I don’t want to be like that, a horny old hardened hunk of lard asking neighborhood high school boys to help me with hard-to-reach zippers and such. Yuk. But that rocket can’t help but accumulate if this keeps up, because it never fails that when my head hits the pillow at night I think to myself, “Damn, I forgot to have acrobatic sex with someone today. Better do it tomorrow.” Then tomorrow comes and I waste it feeding my friends’ pets while they’re off having sex somewhere exotic. It’s not even like I want to hear about it when they come home all flushed and eager to brag. I just wave them away. “If you need me I’ll be in the corner with a bowl of cake batter,” I say. Really, what happened to me?
It would be cool if I could talk to my mother about this, because until she died I thought she was the epitome of sexual needlessness. She was a Birkenstock-wearing businesswoman who slept in a separate room from my father for half a decade before divorcing him after twenty-five years of marriage, and she seemed completely happy just to have her life to herself for once; her trailer near the beach in southern California, her kids in college, her occasional Friday excursions to Tijuana with her coworkers. Practically manless, she seemed so content to me. Then years later I was rifling through her effects and found a collection of rough drafts for a personal ad she’d placed in the paper. “Do you like walking barefoot in the grass? Holding hands under a tree? Watching the sunset from a hillside?” they read. The appeals were so achingly sweet, and dripping with romance and longing I’d never known her to feel.

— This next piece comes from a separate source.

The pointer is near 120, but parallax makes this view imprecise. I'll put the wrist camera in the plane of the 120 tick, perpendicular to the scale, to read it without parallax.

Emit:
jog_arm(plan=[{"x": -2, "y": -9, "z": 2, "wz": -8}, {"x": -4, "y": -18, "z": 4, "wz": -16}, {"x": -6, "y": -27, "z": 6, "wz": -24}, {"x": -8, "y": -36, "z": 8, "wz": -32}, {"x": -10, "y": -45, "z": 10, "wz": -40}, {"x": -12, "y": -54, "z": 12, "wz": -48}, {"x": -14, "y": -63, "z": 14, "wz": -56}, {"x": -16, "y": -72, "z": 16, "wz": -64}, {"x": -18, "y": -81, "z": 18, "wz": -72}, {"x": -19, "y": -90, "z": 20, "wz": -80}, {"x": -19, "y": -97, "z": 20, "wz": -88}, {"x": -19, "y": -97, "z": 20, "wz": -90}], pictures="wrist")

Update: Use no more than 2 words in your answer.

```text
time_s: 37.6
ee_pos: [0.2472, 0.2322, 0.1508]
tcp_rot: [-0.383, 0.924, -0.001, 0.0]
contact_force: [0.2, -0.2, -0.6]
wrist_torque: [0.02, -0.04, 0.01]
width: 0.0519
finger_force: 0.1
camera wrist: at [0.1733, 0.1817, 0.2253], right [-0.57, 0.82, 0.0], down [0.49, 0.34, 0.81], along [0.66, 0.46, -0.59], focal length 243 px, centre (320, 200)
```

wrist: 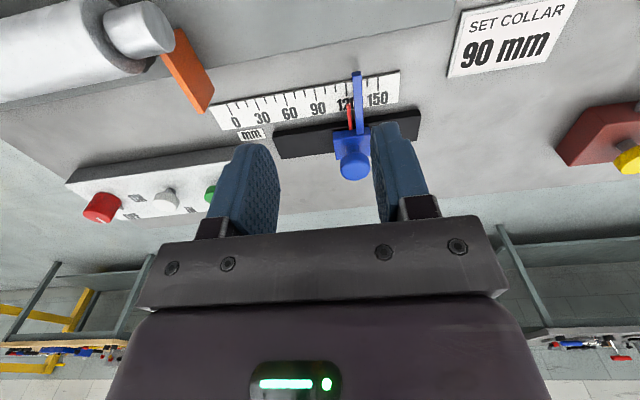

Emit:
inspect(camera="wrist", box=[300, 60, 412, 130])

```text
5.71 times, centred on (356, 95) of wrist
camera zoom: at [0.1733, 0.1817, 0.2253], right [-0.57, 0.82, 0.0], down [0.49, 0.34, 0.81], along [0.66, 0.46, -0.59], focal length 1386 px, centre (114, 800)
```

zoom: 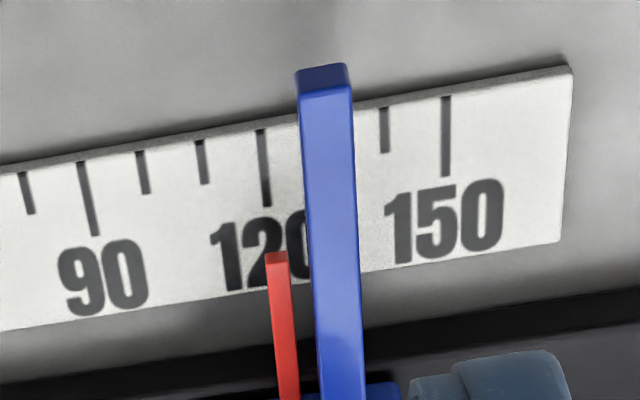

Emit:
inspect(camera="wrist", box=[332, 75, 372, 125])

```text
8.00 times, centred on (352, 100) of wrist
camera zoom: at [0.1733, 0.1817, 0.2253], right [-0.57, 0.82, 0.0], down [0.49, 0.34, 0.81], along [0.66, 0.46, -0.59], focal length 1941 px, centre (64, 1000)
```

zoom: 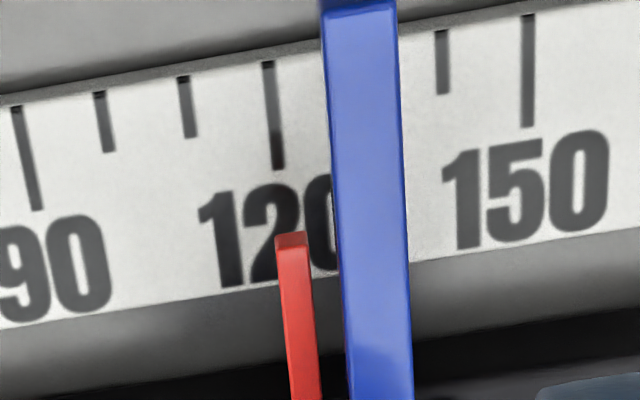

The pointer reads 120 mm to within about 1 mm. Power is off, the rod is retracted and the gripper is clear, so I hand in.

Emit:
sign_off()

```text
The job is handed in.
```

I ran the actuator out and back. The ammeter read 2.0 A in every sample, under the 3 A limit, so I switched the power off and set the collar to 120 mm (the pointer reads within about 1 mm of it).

So I guess she got hit by a different kind of rocket, and here I’d never even seen her go on a date, which makes me worry that no one responded to her ad. But I can’t bear to leave it at that. I have to hope that maybe someone did respond, and she kept it secret from us, and she got to wiggle her toes in a meadow while holding his hand after all. I have to hope that she found what she was looking for, even fleetingly, and that she didn’t spend a single second sitting around alone, clutching an unanswered personal ad, asking herself, “What happened to me?”